_SOURCE EXCERPT_:
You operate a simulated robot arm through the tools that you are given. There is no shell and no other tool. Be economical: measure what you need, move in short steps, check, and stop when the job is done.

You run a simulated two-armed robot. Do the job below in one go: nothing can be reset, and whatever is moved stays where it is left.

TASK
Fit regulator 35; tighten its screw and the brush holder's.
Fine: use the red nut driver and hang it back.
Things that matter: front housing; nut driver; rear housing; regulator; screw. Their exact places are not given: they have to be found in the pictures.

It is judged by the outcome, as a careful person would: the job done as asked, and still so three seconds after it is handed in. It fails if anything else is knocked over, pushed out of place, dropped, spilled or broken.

_TO BE DONE_: Report how many lines in this data include the string "that", and nothing else.

_ANSWER_: 2